If Labor — putatively a friend to workers and the unions whose members are building the NBN — cannot deliver the training and staffing outcomes required to complete the project, how in the world will the big business-friendly Coalition do any better?

The government — through NBN Co — could help fix this, of course, by not only tightening its oversight of NBN Co subcontractors, but by offering more appealing commercial terms to contractors. In this particular case, however, "more appealing terms" would probably imply longer contract terms — which would, if contractors' complaints are fair, justify a greater training expenditure.

Yet that sort of behaviour has been explicitly ruled out by Stephen Conroy, who continues to argue that NBN Co is and will continue to maintain a commercially responsible position. That position is clear: NBN Co will not stuff the pre-election pipeline with longer-term contracts than normal, just to ensure the project's longevity after any possible Coalition victory.

Similarly, the company cannot not extend the duration of its contracts just to convince its own subcontractors that they should invest in adequate training and salaries to fulfil their contracts; they really should have thought of all that before they signed the contracts, committing themselves in no uncertain terms to taking part in a massive infrastructure-building project.

These are professional subcontractors, and the whole reason they've been brought in was so that NBN Co wouldn't have to manage the project with its own workers; in this light, NBN Co intervention is at cross purposes to its goals — and must be recognised as such by the company's detractors.

Whomever Malcolm Turnbull installs as NBN Co CEO after the increasingly-likely ousting of Mike Quigley, will inherit a raft of troubles ... This will most definitely involve tough conversations with existing subcontractors, and an expectation that NBN Co become much tougher with those subsequently engaged to deliver the Coalition's FttN policy.

All of this difficulty raises another, very significant question: If Labor — putatively a friend to workers and the unions whose members are building the NBN — cannot deliver the training and staffing outcomes required to complete the project, how in the world will the big business-friendly Coalition do any better?

Whomever Malcolm Turnbull installs as NBN Co CEO after the increasingly-likely ousting of Mike Quigley, will inherit a raft of troubles as he or she works to root out inefficiency, waste, and rorting in order to turn around the Good Shop NBN. This will most definitely involve some tough conversations with existing subcontractor, and an expectation that NBN Co become much tougher with those subsequently engaged to deliver the Coalition's FttN policy.

However, FttN requires yet another set of skills to that of fibre to the premises (FttP), which will require yet more fundamental adjustments amongst industry participants — and involve a training lead time that Turnbull does not seem to have factored into his claims of a faster FttN delivery.
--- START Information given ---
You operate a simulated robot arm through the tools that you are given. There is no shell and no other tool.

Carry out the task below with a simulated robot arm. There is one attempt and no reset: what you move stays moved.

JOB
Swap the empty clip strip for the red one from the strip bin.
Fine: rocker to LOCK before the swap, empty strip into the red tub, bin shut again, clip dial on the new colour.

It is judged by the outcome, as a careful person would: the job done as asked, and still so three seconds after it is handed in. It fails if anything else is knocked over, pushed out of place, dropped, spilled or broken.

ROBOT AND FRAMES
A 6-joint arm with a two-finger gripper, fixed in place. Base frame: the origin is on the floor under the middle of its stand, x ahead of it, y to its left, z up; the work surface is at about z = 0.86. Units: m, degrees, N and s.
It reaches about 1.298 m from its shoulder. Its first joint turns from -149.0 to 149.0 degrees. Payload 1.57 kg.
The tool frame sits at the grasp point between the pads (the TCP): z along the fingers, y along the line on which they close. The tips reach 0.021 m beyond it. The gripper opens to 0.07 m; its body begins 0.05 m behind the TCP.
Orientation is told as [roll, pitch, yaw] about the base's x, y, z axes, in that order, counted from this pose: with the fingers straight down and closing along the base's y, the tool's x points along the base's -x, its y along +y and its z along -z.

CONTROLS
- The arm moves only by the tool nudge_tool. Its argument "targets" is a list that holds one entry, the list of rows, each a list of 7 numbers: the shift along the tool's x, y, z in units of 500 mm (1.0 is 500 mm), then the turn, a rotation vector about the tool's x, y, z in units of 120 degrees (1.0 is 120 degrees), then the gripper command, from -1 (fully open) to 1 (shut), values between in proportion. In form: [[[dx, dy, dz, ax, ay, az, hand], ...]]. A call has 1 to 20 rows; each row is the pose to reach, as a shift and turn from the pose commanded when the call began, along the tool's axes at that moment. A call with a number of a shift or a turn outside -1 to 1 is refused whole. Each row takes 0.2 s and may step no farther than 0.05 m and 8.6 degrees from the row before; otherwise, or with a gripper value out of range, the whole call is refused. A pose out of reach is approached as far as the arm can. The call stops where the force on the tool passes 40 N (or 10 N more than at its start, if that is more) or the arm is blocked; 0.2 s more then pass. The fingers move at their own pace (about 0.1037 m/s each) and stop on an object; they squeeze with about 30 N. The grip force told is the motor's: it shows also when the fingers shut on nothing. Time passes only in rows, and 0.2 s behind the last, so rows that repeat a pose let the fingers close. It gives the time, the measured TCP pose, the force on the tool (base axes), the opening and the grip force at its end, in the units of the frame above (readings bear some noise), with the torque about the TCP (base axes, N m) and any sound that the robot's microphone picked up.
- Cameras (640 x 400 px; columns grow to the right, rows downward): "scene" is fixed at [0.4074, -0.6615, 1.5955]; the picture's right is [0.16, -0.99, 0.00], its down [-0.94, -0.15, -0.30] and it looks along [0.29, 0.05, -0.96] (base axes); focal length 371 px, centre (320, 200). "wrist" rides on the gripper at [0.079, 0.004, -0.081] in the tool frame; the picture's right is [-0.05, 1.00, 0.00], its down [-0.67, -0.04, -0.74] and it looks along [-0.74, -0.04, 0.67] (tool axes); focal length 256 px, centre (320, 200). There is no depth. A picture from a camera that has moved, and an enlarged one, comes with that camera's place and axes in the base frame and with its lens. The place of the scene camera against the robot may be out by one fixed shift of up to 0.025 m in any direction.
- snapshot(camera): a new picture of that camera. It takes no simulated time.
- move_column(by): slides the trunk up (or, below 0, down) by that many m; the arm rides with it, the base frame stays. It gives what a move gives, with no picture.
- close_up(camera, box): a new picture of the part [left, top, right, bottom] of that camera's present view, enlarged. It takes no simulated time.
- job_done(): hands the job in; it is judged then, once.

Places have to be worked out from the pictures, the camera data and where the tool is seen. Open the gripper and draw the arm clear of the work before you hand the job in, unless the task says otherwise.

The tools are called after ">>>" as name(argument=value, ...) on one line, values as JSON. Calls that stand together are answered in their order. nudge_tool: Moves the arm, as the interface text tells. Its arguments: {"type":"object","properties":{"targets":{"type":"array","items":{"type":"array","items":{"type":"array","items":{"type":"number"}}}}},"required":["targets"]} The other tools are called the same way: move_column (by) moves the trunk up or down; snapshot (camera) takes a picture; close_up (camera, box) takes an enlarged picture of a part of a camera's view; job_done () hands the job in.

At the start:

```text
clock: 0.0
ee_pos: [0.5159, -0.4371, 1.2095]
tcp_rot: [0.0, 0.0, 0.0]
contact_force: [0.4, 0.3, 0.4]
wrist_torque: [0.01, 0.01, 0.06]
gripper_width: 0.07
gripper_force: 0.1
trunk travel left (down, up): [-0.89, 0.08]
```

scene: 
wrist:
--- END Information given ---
Indeed, a shift in broadband policy would leave existing subcontractors with their own catch-22: how can they invest heavily in FttP skills to complete their existing obligations with the knowledge that those skills will become obsolete once the existing contracts are complete, and they then find themselves tendering for FttN work instead?

Turnbull may be planning to resolve this issue by simply engaging Telstra's existing field workers to build his NBN — he does seem to be taking Telstra completely for granted as he spruiks his anti-NBN project — but something tells me they might prove to be busier with other projects than he now thinks.

If this proves to be the case, the yawning skills gap could prove to be as much of a bugbear for the Coalition's NBN as it has been for Labor's — and it could quickly blow out Turnbull's projected completion dates as the Coalition's incredibly ambitious and optimistic delivery timeframes meet the ponderous reality of Australia's labour market.

What do you think? Will NBN Co intervention get subbies' training investments back on track? Will a change to FttN engender a training disaster? And can the Coalition stimulate the necessary training investments where Labor has failed?